The Ukrainian Cossacks once cherished a tradition of brotherhood. As a child Taras Shevchenko loved listening to his grandfather’s stories about the glorious days, when his once-free ancestor lived the life of a Cossack alongside his brothers-in-arms. The adult poet Shevchenko was no doubt recalling this noble tradition when he composed his poem entitled “There stood in the village of Subotiv”:
 
“It is the church of great Bohdan
Where once he used to pray
That Muscovite and Cossack might
Share good and ill alway.”
 
Shevchenko would never havem condemned the Treaty of Pereiaslav if such fraternal relations had indeed been established between Ukraine and Russia.
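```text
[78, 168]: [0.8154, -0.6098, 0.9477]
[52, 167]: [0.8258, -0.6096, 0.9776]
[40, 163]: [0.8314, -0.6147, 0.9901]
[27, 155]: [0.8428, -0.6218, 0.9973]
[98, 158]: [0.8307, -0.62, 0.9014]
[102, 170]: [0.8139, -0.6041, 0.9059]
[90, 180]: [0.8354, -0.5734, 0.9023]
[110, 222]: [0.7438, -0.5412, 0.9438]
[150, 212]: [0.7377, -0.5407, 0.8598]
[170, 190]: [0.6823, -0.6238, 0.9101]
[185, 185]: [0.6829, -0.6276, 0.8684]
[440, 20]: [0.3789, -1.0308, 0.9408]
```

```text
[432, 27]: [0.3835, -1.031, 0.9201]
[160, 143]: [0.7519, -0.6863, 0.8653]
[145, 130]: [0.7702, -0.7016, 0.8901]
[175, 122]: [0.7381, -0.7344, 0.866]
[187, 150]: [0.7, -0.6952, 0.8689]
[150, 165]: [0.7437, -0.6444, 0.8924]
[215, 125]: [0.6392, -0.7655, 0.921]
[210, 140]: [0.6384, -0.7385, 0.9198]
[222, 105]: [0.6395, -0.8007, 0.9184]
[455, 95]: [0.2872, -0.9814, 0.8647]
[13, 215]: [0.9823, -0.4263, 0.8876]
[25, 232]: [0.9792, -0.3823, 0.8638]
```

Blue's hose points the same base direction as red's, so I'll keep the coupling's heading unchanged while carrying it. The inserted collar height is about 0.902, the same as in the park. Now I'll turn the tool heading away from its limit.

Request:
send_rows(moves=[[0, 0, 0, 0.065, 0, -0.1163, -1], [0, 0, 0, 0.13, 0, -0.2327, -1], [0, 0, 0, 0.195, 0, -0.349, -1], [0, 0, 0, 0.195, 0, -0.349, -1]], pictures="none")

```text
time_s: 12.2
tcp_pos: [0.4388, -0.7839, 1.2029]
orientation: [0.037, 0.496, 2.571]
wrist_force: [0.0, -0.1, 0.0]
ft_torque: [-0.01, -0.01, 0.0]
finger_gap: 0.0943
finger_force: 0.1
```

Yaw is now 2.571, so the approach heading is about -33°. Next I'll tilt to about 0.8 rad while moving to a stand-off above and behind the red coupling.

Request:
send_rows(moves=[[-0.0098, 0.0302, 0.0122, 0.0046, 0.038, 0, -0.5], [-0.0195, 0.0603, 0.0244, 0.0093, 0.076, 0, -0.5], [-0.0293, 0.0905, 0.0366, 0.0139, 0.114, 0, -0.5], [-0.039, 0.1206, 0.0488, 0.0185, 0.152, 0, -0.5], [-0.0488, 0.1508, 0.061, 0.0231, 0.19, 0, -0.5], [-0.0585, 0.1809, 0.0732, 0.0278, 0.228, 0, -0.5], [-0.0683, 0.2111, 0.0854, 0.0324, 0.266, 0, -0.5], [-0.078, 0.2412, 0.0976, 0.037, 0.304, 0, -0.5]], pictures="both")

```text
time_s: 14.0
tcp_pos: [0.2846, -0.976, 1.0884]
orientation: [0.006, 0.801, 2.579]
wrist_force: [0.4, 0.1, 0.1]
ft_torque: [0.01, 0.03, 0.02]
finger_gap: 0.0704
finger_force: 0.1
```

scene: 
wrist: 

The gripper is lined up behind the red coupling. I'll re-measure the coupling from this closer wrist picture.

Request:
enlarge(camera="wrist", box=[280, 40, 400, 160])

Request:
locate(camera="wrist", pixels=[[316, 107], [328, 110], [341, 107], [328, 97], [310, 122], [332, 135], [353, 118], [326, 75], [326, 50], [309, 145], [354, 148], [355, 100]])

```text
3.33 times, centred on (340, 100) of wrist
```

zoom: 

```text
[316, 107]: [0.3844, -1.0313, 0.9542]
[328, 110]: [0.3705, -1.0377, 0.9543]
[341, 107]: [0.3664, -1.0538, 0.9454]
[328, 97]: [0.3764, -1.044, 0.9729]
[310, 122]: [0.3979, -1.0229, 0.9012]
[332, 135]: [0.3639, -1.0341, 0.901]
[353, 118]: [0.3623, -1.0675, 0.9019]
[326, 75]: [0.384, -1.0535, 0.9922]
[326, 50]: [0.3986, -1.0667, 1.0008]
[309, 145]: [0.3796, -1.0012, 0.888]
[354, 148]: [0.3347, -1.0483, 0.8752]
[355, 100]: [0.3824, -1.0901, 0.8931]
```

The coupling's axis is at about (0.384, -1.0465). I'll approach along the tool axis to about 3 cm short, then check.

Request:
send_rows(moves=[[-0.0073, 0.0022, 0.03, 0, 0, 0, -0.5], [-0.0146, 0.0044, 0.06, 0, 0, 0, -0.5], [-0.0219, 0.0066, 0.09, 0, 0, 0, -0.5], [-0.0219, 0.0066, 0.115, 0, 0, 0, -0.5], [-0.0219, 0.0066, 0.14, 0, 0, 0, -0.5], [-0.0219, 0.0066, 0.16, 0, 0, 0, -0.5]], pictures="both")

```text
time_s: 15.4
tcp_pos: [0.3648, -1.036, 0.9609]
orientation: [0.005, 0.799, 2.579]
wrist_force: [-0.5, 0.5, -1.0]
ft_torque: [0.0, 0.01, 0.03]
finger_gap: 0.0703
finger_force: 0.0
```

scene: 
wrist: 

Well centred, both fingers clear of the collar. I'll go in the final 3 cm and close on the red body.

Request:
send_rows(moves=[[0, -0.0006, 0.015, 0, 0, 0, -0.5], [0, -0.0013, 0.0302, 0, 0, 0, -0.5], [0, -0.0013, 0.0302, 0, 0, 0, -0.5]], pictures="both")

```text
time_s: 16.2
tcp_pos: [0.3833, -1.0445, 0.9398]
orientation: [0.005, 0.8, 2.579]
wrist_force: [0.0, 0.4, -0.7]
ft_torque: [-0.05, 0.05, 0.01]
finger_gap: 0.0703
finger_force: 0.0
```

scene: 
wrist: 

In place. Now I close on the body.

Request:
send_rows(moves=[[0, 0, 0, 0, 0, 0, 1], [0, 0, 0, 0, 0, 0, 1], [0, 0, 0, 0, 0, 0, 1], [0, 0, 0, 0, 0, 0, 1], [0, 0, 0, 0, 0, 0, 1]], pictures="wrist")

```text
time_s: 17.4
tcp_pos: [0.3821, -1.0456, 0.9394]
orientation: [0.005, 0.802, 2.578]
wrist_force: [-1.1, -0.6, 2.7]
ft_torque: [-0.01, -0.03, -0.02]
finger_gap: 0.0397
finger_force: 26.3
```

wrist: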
But, as the poet bitterly admitted, “That’s not how it turned out,” for if the “Muscovites” shared anything, it was not with the Ukrainian Cossacks but the Cossacks themselves. With the Treaty of Andrusovo struck in 1667 Russia betrayed Ukraine and carved it up with Poland, the very same country from which Bohdan Khmelnytsky liberated the Ukrainian people, and whose continued threat to Ukraine lead him to sign the Pereiaslav treaty. Relations between the “Muscovite” and the “Cossack” always evolved according to the traditional model of the pragmatic, self-interested conduct of a stronger power toward a weaker one. And the factors that supposedly would draw the Russians closer to the Ukrainians, particularly commonality of religion, similarity of language, and shared existence within the borders of Kyivan Rus’, were used by the more powerful Russian nation to divest the weaker Ukrainian “brother” of his existence as a separate nation and independent state. The metaphor of “fraternal peoples” has only served as a cover for this destructive policy vis-à-vis the Ukrainian people.